<<<<
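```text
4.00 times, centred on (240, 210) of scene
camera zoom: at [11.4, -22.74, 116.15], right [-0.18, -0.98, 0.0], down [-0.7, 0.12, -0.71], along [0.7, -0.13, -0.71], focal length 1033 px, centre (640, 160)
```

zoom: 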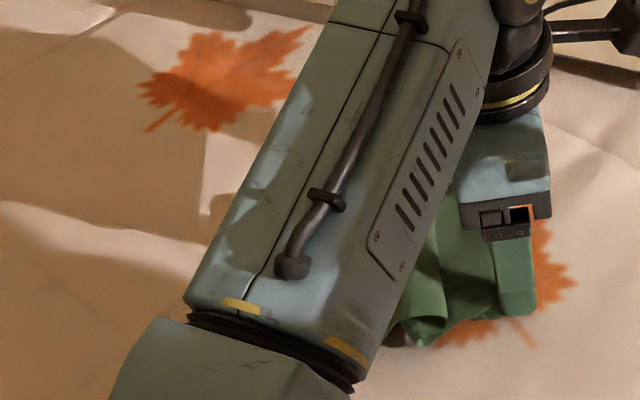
>>>>
Skip the images and write out the rest of the listing exactly.

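```text
4.00 times, centred on (240, 210) of scene
camera zoom: at [11.4, -22.74, 116.15], right [-0.18, -0.98, 0.0], down [-0.7, 0.12, -0.71], along [0.7, -0.13, -0.71], focal length 1033 px, centre (640, 160)
```

zoom: 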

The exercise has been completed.